• Short exercise: Everything from the line with "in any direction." through the line with "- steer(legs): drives" should be repeated exactly, both of those lines included, and nothing else.

-- start of Given records --

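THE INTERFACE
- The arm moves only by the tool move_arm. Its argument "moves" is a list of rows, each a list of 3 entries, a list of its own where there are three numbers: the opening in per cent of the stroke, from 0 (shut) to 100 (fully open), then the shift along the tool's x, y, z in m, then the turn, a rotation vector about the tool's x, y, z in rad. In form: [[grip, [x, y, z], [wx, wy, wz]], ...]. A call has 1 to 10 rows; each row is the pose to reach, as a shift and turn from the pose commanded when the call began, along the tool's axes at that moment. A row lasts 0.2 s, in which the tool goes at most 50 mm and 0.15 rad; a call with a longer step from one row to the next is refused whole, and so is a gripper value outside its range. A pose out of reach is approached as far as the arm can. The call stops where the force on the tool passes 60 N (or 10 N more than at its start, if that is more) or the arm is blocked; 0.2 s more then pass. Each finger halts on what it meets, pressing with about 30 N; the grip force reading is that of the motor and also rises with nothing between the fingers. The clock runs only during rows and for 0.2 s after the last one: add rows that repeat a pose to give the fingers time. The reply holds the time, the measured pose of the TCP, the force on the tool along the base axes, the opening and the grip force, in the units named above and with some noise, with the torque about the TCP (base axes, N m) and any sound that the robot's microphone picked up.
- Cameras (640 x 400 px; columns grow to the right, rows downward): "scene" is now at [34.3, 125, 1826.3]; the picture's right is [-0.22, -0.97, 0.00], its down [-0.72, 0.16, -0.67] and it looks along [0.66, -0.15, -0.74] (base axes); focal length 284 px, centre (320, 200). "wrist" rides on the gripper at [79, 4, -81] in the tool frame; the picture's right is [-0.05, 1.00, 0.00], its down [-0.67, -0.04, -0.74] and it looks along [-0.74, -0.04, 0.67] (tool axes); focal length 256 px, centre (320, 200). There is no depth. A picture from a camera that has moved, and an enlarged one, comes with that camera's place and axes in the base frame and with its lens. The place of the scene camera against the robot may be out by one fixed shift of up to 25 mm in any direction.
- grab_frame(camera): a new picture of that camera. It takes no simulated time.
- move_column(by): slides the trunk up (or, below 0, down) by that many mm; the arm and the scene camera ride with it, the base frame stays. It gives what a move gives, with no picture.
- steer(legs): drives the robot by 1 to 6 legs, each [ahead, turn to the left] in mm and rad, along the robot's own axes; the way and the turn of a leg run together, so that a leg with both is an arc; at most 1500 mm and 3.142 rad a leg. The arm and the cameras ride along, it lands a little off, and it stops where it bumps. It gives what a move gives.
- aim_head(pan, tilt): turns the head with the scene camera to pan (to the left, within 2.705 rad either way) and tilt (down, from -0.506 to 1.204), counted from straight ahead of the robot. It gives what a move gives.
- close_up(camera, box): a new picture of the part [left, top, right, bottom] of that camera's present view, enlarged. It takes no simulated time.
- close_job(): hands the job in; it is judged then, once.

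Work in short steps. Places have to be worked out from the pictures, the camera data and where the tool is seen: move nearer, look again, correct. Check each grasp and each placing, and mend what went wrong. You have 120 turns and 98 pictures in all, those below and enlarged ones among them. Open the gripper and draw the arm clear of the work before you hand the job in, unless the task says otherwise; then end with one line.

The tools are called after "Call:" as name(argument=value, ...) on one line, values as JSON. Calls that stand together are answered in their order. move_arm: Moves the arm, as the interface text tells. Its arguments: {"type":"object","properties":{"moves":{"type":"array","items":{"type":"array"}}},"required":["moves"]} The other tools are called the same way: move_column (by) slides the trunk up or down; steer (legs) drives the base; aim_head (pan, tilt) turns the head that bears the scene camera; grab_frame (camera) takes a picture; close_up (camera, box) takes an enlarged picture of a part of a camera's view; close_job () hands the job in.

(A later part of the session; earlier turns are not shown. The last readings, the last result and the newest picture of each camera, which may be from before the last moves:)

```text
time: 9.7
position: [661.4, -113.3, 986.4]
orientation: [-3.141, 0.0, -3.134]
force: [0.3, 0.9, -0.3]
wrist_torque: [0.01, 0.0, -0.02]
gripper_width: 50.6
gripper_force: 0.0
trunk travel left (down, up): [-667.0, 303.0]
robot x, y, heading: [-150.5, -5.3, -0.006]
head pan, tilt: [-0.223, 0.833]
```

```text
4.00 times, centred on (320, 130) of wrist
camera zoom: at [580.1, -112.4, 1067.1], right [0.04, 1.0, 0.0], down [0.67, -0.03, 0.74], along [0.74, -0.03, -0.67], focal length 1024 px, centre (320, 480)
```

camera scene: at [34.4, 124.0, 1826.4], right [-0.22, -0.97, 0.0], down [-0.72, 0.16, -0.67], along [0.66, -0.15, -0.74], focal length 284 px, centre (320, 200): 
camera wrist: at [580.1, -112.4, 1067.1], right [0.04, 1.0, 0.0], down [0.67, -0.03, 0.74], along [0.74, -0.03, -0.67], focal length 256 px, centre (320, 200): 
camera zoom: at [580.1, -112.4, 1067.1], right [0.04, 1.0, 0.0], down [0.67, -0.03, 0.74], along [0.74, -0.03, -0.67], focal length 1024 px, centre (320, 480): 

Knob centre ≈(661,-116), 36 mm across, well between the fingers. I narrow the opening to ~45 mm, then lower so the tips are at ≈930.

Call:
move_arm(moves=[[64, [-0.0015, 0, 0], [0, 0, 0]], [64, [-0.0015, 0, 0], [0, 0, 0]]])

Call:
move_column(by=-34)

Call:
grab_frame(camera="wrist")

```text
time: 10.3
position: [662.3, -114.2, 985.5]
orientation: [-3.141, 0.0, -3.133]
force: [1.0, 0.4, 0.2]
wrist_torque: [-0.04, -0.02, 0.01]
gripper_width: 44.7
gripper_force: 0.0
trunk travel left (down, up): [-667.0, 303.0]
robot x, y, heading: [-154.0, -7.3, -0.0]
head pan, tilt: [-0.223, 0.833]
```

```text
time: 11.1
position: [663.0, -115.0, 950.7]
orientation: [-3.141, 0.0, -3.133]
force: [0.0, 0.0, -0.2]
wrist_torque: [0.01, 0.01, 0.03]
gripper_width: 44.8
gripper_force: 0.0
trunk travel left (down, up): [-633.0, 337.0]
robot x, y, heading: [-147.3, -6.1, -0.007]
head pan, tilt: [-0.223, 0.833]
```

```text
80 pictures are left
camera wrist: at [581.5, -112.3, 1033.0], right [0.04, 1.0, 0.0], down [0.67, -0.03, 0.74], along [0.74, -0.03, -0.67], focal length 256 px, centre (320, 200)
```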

-- end of Given records --
-- start of Given records --

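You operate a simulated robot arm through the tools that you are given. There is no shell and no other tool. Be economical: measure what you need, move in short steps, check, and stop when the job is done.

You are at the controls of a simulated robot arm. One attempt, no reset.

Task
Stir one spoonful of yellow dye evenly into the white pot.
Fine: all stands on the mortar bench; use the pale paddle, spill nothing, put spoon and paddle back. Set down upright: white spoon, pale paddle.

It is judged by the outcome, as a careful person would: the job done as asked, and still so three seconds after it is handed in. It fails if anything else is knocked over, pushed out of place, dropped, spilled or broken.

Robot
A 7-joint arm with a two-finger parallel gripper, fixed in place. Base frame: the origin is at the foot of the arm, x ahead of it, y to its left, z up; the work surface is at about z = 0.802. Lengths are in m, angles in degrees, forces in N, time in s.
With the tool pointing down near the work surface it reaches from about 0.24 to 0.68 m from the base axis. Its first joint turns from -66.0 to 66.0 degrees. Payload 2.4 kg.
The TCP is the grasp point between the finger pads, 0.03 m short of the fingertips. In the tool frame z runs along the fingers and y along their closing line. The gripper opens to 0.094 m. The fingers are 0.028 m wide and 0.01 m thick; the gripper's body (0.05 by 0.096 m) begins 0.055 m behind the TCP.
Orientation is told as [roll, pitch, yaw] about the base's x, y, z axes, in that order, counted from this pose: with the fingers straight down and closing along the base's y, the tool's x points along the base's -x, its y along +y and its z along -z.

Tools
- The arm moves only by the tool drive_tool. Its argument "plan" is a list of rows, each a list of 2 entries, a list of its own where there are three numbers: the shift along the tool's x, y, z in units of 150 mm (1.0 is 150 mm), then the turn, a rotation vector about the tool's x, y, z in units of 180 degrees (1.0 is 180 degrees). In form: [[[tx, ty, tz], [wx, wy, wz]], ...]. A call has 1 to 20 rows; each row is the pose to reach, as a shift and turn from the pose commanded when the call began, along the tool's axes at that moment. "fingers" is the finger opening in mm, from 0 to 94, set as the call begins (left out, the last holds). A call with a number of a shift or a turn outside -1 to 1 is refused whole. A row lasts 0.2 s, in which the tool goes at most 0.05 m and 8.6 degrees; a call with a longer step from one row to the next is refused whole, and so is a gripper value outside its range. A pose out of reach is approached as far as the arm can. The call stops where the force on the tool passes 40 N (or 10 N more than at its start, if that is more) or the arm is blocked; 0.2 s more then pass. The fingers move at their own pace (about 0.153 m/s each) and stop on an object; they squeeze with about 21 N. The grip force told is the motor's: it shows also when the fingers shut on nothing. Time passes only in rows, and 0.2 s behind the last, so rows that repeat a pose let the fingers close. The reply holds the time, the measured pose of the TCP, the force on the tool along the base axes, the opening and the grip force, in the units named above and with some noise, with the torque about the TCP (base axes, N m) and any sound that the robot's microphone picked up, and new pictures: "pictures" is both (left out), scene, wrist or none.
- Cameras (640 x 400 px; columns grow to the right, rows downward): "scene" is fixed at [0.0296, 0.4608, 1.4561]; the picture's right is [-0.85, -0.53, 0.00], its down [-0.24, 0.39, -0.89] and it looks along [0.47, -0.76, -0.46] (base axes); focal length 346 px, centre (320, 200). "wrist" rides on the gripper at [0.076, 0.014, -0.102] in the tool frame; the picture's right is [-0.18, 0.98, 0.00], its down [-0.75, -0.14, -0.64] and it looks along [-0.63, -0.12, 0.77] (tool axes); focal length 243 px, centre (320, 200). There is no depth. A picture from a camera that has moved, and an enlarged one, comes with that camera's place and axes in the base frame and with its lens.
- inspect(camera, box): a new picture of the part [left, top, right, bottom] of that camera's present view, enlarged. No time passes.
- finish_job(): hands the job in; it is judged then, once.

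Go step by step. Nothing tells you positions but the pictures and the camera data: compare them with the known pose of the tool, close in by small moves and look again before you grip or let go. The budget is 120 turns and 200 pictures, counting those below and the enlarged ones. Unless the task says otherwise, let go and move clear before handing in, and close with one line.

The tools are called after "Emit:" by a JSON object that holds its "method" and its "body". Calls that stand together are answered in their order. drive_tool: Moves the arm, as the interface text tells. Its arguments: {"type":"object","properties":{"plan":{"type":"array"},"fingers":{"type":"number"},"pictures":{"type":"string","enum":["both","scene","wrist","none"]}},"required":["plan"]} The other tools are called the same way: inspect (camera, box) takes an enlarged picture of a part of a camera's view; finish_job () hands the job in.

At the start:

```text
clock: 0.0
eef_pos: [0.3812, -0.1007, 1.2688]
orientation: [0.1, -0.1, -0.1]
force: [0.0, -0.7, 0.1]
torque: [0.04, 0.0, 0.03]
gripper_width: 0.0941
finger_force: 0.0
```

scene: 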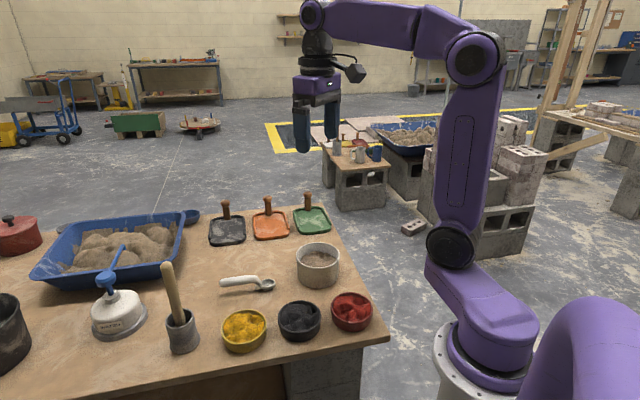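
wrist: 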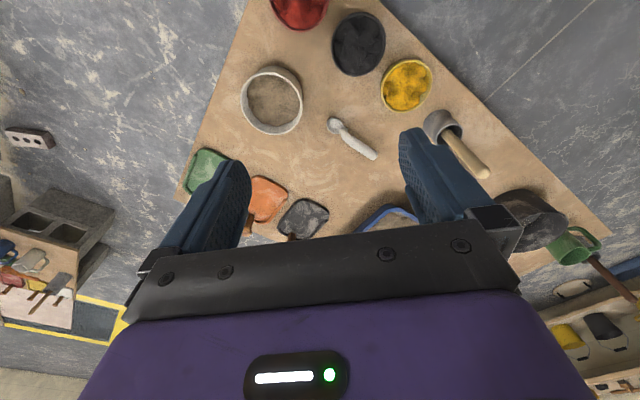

-- end of Given records --

• Finished task:
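- Cameras (640 x 400 px; columns grow to the right, rows downward): "scene" is now at [34.3, 125, 1826.3]; the picture's right is [-0.22, -0.97, 0.00], its down [-0.72, 0.16, -0.67] and it looks along [0.66, -0.15, -0.74] (base axes); focal length 284 px, centre (320, 200). "wrist" rides on the gripper at [79, 4, -81] in the tool frame; the picture's right is [-0.05, 1.00, 0.00], its down [-0.67, -0.04, -0.74] and it looks along [-0.74, -0.04, 0.67] (tool axes); focal length 256 px, centre (320, 200). There is no depth. A picture from a camera that has moved, and an enlarged one, comes with that camera's place and axes in the base frame and with its lens. The place of the scene camera against the robot may be out by one fixed shift of up to 25 mm in any direction.
- grab_frame(camera): a new picture of that camera. It takes no simulated time.
- move_column(by): slides the trunk up (or, below 0, down) by that many mm; the arm and the scene camera ride with it, the base frame stays. It gives what a move gives, with no picture.
- steer(legs): drives the robot by 1 to 6 legs, each [ahead, turn to the left] in mm and rad, along the robot's own axes; the way and the turn of a leg run together, so that a leg with both is an arc; at most 1500 mm and 3.142 rad a leg. The arm and the cameras ride along, it lands a little off, and it stops where it bumps. It gives what a move gives.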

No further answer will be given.